Rizzati went above and beyond with this score. It’s perfect and perfectly eerie.
Wojciech Golczewski : End of Transmission
Golczewski has been doing amazing film work in the last few years, but his own personal albums are where it’s at for me. Lots of intergalactic doom going on with albums like Reality Check and The Signal, but if you want true, old school space doom you can’t get any better than End of Transmission.
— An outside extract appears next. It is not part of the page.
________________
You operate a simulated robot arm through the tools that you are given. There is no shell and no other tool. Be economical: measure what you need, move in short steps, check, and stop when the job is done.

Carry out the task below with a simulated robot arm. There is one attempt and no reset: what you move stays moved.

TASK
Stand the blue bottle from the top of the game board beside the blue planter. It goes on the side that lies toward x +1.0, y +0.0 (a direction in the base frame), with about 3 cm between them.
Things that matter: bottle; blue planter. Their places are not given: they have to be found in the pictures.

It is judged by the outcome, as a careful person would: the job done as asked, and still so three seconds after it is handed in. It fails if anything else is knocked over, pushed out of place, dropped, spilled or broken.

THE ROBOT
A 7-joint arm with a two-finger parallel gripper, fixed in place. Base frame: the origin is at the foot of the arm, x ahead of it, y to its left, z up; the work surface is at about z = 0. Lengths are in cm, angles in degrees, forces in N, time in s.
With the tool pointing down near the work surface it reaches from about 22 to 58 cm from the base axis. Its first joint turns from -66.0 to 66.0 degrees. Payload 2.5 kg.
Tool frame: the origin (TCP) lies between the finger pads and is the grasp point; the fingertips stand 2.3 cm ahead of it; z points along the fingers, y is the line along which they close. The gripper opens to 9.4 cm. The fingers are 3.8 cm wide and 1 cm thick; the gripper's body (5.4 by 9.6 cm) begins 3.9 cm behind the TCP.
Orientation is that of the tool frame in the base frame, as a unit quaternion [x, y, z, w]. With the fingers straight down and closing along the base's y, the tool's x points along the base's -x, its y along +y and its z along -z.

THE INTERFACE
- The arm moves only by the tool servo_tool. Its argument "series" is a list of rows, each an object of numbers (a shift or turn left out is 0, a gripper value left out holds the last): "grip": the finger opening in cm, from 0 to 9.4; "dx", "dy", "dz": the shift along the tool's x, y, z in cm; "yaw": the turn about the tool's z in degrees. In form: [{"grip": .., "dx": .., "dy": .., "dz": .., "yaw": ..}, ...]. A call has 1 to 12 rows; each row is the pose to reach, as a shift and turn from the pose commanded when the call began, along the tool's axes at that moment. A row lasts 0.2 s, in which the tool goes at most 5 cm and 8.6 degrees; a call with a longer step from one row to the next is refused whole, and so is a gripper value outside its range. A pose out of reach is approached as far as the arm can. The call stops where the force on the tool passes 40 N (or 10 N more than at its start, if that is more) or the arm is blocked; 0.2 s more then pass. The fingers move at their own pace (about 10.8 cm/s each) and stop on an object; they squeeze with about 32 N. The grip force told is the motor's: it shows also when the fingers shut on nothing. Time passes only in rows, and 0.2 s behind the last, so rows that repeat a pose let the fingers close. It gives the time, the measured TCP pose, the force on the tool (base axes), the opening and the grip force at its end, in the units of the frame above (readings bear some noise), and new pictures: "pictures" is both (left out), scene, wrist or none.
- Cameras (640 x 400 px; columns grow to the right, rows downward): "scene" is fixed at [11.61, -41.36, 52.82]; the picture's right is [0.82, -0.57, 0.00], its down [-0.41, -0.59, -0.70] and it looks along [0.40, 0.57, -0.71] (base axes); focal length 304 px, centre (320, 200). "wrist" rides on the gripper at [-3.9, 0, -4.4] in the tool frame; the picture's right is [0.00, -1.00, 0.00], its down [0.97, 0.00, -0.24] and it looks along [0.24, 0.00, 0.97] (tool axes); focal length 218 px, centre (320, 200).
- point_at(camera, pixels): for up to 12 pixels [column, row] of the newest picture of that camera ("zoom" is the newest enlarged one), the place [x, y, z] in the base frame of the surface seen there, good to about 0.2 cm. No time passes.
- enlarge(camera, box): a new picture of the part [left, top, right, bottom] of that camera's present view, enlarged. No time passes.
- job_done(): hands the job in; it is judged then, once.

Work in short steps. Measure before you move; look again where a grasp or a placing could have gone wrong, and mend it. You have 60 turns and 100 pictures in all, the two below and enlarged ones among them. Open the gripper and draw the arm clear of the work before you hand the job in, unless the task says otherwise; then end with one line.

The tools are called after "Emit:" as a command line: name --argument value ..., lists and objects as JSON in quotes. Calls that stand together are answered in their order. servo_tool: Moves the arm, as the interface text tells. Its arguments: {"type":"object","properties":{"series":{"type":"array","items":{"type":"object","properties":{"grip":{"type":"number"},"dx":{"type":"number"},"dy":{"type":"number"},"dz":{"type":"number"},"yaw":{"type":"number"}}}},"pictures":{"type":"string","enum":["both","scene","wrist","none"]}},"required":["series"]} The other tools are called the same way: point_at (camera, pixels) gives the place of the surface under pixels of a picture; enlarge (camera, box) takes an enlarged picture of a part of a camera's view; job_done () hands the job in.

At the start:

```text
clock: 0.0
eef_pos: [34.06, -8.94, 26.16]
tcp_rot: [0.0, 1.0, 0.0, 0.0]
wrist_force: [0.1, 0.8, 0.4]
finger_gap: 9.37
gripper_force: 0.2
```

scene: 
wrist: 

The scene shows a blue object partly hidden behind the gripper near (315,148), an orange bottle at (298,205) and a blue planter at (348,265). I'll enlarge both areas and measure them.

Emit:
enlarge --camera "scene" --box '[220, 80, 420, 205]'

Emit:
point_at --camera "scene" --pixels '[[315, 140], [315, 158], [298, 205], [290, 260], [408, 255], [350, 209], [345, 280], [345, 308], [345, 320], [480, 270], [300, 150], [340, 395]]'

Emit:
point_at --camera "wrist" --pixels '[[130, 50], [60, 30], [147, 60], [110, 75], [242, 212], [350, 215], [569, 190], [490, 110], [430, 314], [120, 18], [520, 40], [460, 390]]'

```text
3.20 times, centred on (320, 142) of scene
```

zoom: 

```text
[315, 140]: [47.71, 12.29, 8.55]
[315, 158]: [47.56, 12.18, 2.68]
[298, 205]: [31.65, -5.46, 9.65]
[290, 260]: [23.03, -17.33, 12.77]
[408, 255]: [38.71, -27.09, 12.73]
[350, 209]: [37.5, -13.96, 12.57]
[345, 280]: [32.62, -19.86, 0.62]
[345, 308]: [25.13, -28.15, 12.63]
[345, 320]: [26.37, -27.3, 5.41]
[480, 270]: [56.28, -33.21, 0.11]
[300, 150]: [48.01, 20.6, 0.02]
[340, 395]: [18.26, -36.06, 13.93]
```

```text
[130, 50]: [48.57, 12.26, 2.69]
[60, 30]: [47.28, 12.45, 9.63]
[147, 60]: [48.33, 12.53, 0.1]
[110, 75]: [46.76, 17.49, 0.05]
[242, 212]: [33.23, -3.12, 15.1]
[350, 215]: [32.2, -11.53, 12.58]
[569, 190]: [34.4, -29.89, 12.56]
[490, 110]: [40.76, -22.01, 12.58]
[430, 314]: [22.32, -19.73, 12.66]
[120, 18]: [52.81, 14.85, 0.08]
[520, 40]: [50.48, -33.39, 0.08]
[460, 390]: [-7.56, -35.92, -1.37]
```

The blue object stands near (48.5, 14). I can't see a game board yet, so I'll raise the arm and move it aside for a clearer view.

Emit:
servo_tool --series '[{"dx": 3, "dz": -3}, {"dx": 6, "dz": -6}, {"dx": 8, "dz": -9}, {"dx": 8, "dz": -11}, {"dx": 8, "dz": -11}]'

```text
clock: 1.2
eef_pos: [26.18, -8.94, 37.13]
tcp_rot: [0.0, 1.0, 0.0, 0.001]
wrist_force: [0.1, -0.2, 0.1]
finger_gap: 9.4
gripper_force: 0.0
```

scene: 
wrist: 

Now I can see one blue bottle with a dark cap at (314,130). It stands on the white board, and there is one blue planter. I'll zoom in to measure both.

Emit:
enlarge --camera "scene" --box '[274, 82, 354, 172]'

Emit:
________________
End of Transmission is an all analog affair that feels like Blade Runner on a budget. It’s like this little 30 minute album that takes you on a dark and mysterious journey into the graveyard of the milky way. Each “Transmission” is a heady exploration of analog synth and existential space doom. You can’t go wrong with this one blasting through your headphones on a cold, Halloween night.
The Soft Moon : Zeros
Luis Vasquez knows how to build Gothic doom. His work as the Soft Moon has always tip toed around both the dance floor and the dark corners we attempt to avoid. Imagine a cross between Bauhaus, NIN, and Depeche Mode, then mix in tribal elements and you’ve got a good idea of what’s happening. All of his records are great, but Zeros feels like the most October of them all.
From opening track “It Ends” on there’s a propulsive doom. Industrial at heart, but more singer/songwriter than anything Skinny Puppy or Ministry ever did, Zeros feels like a walk thru some dark and dilapidated house long since abandoned by the previous owners. “Machines” visits some old school Cure territory, while “Die Life” feels like Def Con 4 on the panic level.
You’d be remiss if you didn’t play this at least once on Halloween. Then hit up all of the Soft Moon’s discography and get lost in it the rest of the year.
John Carpenter : Halloween S/T
Of course this is on the list. Why wouldn’t it be?
So there’s a few to get your Spotify Halloween playlists started. There’s plenty of other great Halloween-appropriate albums out there for you, so if you don’t like my suggestions go find some for your own damn self.
Happy Halloween!
Some lovely and sinister Halloween sounds right there, JH. Even a wee sprinkling of downright malevolent. Me, I’ll likely be catching up with The Walking Dead and listening to the heavy eerie monster jams of Earth and Headless Kross.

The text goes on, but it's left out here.